The figure, though spare, is square and well knit; fulness of limb
seldom appears but about spring, when milk abounds: I have seen two or
three muscular figures, but never a fat man. The neck is sinewy, the
chest broad, the flank thin, and the stomach in-drawn; the legs, though
fleshless, are well made, especially when the knee and ankle are not
bowed by too early riding. The shins do not bend cucumber-like to the
front as in the African race.[FN#11] The arms are thin, with muscles
like whipcords, and the hands and feet are, in point of size and
delicacy, a link between Europe and India. As in the Celt, the Arab
thumb is remarkably long, extending almost to the first joint of the
index,[FN#12] which, with its easy rotation, makes it a perfect
prehensile instrument: the palm also is fleshless, small-boned, and
[p.84] elastic. With his small active figure, it is not strange that
the wildest Badawi gait should be pleasing; he neither unfits himself
for walking, nor distorts his ankles by turning out his toes according
to the farcical rule of fashion, and his shoulders are not dressed like
a drill-sergeant’s, to throw all the weight of the body upon the heels.

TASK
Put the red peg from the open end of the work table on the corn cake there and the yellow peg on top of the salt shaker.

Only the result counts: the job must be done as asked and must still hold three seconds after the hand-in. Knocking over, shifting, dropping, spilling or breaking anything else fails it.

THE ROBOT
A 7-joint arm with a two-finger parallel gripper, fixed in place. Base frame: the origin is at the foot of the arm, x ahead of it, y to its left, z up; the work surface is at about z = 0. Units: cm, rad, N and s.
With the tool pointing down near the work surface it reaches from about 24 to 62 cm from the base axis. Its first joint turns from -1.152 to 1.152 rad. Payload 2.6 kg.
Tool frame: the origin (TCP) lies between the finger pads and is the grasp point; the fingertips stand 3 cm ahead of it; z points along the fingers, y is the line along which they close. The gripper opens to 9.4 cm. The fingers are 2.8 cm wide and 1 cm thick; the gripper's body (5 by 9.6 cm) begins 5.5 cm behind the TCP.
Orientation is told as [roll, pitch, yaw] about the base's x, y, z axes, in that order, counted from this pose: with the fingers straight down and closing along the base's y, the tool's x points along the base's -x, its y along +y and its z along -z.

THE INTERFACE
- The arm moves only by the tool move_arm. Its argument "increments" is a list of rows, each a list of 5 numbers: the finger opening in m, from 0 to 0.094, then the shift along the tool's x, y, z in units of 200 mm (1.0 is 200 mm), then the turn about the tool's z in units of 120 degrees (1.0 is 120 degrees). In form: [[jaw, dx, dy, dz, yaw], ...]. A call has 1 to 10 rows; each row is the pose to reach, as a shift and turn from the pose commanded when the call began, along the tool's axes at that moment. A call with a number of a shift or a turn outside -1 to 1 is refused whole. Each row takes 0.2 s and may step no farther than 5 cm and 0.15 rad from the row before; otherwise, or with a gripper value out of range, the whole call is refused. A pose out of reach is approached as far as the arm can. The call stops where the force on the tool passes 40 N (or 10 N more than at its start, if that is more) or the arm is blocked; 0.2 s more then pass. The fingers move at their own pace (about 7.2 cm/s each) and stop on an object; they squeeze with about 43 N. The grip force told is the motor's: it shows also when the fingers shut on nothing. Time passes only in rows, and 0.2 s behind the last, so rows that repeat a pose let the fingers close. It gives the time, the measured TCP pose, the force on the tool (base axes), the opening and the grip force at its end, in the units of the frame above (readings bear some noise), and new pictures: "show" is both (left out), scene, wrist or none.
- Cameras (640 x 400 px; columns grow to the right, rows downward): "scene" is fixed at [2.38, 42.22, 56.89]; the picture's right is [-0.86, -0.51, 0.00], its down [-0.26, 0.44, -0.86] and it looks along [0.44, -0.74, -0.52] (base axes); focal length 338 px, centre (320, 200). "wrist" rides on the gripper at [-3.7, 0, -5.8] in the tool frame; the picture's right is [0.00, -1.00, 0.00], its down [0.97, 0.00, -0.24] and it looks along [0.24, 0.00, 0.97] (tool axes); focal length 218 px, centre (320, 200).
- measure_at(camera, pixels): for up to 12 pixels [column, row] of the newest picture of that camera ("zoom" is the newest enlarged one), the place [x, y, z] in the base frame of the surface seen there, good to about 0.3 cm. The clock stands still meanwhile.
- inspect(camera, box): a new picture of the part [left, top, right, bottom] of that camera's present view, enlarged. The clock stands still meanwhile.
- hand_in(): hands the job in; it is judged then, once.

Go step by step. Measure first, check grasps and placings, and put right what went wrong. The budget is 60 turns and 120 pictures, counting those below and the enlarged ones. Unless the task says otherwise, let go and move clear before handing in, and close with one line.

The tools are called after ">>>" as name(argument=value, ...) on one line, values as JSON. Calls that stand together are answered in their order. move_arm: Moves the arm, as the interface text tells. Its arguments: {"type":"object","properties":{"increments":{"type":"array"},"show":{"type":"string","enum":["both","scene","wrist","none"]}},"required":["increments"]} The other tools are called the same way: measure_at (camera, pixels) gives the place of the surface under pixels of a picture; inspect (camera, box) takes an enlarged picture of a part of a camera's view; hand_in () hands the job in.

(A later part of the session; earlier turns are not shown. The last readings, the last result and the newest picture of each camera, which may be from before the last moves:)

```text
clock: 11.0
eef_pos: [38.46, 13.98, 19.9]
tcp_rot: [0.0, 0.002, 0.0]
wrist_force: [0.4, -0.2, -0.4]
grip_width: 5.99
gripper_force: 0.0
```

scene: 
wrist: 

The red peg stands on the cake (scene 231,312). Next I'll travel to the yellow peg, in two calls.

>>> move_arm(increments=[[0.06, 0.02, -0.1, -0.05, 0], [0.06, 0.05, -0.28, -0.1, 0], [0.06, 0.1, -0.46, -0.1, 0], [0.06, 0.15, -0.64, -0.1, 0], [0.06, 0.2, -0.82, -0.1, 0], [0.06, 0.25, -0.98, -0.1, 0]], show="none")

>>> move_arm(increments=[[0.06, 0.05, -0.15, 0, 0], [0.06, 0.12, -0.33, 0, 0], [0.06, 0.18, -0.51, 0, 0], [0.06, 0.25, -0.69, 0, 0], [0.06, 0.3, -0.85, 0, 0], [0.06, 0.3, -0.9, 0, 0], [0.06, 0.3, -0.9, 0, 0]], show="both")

Yet there is no slouch in his walk; it is light and springy, and errs
only in one point, sometimes becoming a strut.
Such is the Badawi, and such he has been for ages. The national type
has been preserved by systematic intermarriage. The wild men do not
refuse their daughters to a stranger, but the son-in-law would be
forced to settle among them, and this life, which has its charms for a
while, ends in becoming wearisome. Here no evil results are anticipated
from the union of first cousins, and the experience of ages and of a
mighty nation may be trusted. Every Badawi has a right to marry his
father’s brother’s daughter before she is given to a stranger; hence “cousin”
(Bint Amm) in polite phrase signifies a “wife.[FN#13]” Our
physiologists[FN#14] adduce the Sangre Azul of Spain and the case of
the lower animals to prove that degeneracy inevitably follows
“breeding-in.[FN#15]”
[p.85] Either they have theorised from insufficient facts, or
civilisation and artificial living exercise some peculiar influence, or
Arabia is a solitary exception to a general rule. The fact which I have
mentioned is patent to every Eastern traveller.
After this long description, the reader will perceive with pleasure
that we are approaching an interesting theme, the first question of
mankind to the wanderer—“What are the women like?” Truth compels me to state
that the women of the Hijazi Badawin are by no means comely. Although
the Benu Amur boast of some pretty girls, yet they are far inferior to
the high-bosomed beauties of Nijd. And I warn all men that if they run
to Al-Hijaz in search of the charming face which appears in my
sketch-book as “a Badawi girl,” they will be bitterly disappointed: the
dress was Arab, but it was worn by a fairy of the West. The Hijazi
woman’s eyes are fierce, her features harsh, and her face haggard; like
all people of the South, she soon fades, and in old age her appearance
is truly witch-like. Withered crones abound in the camps, where old men
are seldom seen. The sword and the sun are fatal to
“A green old age, unconscious of decay.”
The manners of the Badawin are free and simple: “vulgarity” and
affectation, awkwardness and embarrassment, are weeds of civilised
growth, unknown to the People of the Desert.[FN#16] Yet their manners
are sometimes dashed with a strange ceremoniousness. When two frends
meet, they either embrace or both extend the right hands, clapping palm
to palm; their foreheads are either pressed together, or their heads
are moved from side to side, whilst for minutes together mutual
inquiries are made and answered. It is a breach of decorum, even when
eating, to turn the back upon a person, and if a Badawi
[p.86] does it, he intends an insult.